La polarización era inevitable. Las élites desplazadas, los grupos de poder que no pudieron insertarse en el nuevo esquema (una parte de ellas sí lo logró), una clase media que resentía el autoritarismo, se colocaron al otro lado de la vereda. Aquello de “todo con la revolución, nada fuera de ella” se aplicó a rajatabla. La lógica era de blancos y negros en un tablero de amigos y enemigos. Se construyó el discurso único y el partido único. El pluralismo fue parte del pasado. Una oposición huérfana de partidos, desorientada y sin discurso, se refugió en los medios y los medios fueron el blanco de un poder implacable. El adversario le quedó grande por muchos años. Tardó más de una década en darse cuenta de que solo la unidad permitirá vislumbrar una salida. Los demócratas de verdad fueron engullidos por el huracán.
Una Venezuela dividida
se enfrenta a una transición
que con el tiempo
puede ser dolorosa
Chávez no era un hombre cualquiera, era un mago de la palabra, cultivador de una retórica fascinante, de un carisma arrollador, capaz de creer y hacer creer en grandes causas. Hombre apasionado, provocó pasiones de amores incondicionales y odios definitivos. Tomó a Bolívar como modelo recurrente y obsesivo y se abrazó con el Libertador.
Igual que Castro en los sesenta, pero con más éxito, Chávez apostó fuerte por exportar su modelo al continente. Estaba convencido de que había llegado la hora del cambio. Los precios del petróleo lo acompañaron (rompieron la barrera de los 40 dólares por barril en 2004, superaron los 145 en 2008 y se mantuvieron en el rango de los 100 entre 2011 y 2012). Se dijo antiimperialista, antioligárquico y antineoliberal. Pintó los enemigos en la pared y llevó a su causa a varios líderes que se sumaron a su coro: Néstor Kirchner en 2003, Evo Morales y Manuel Zelaya en 2006, Rafael Correa y Daniel Ortega en 2007, Fernando Lugo en 2008. A la par, pero en una línea más moderada, ayudaron a girar la región a la izquierda Ricardo Lagos en 2000, Lula da Silva en 2003 (figura objetivamente más relevante que la del propio Chávez), Leonel Fernández en 2004, Tabaré Vázquez en 2005, Álvaro Colom en 2008 y Mauricio Funes en 2009. Así, en la primera década del siglo XXI, más del 60% de las naciones latinoamericanas habían abrazado políticas sociales sostenidas, aplicado bonos de impacto directo sobre los ciudadanos, marcado distancia de EE UU y sumado a la idea de una integración política más que económica. Todo esto se hizo —vivan las ironías— sin dejar de lado la herencia del execrado neoliberalismo: políticas macroeconómicas responsables (salvo, claro está, la dispendiosa Venezuela de Chávez), e inserción en la economía abierta del mundo globalizado.

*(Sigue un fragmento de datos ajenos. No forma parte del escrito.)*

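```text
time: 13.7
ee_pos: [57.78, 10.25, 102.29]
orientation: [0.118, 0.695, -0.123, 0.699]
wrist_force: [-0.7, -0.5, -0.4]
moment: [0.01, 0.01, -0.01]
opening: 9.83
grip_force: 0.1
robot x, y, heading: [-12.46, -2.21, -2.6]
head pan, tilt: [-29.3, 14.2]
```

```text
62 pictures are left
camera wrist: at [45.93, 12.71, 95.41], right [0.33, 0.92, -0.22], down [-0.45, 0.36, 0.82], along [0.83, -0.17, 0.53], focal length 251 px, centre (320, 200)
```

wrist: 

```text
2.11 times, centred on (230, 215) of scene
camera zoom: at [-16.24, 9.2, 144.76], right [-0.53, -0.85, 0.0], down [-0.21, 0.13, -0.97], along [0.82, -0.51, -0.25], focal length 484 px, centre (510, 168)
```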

¿Cuánto ha influido el chavismo en los actuales Gobiernos de la región? Mucho en algunos, poco o nada en otros. Para Cuba, la ayuda venezolana es el maná en tiempo de desesperanza, indispensable. Lo es también para Nicaragua. Lo fue en la primera fase del Gobierno boliviano de Morales. Hoy, sin embrago, tanto Bolivia como Ecuador tienen vuelo propio y su futuro, vinculado emocional e ideológicamente al caudillo desaparecido, no depende ni económica ni políticamente de Venezuela. Argentina sigue siempre su inescrutable rumbo. Para los más, el futuro sin Chávez (aunque con su ideología) es perfectamente posible; para los menos, es una incógnita dramática.
Chávez fue sin duda un impulsor ferviente de procesos integracionistas que se tradujeron en tres nuevas instancias. El primero fue la Alternativa Bolivariana de las Américas (ALBA, 2004), que cuenta con ocho miembros. Su objetivo era el salvataje de Cuba, la influencia geopolítica en el Caribe y el control de un bloque de países que ejerciera influencia en los organismos internacionales. Bajo la batuta de Lula, Chávez ayudó a impulsar la creación de la Comunidad Sudamericana de Naciones (2004), luego UNASUR (2008), un mecanismo claramente político que complementó además la idea brasileña de la sudamericanización de América Latina. El tercero culminó en 2011 en Caracas, con la creación de la Comunidad de Estados de Latinoamérica y el Caribe (CELAC). Es hoy un nuevo escenario en el que Estados Unidos, sin estar fuera de juego, ha sido apartado con firmeza; la comunidad iberoamericana promovida por España enfrenta dificultades y la OEA es una organización hipotecada a dos puntas.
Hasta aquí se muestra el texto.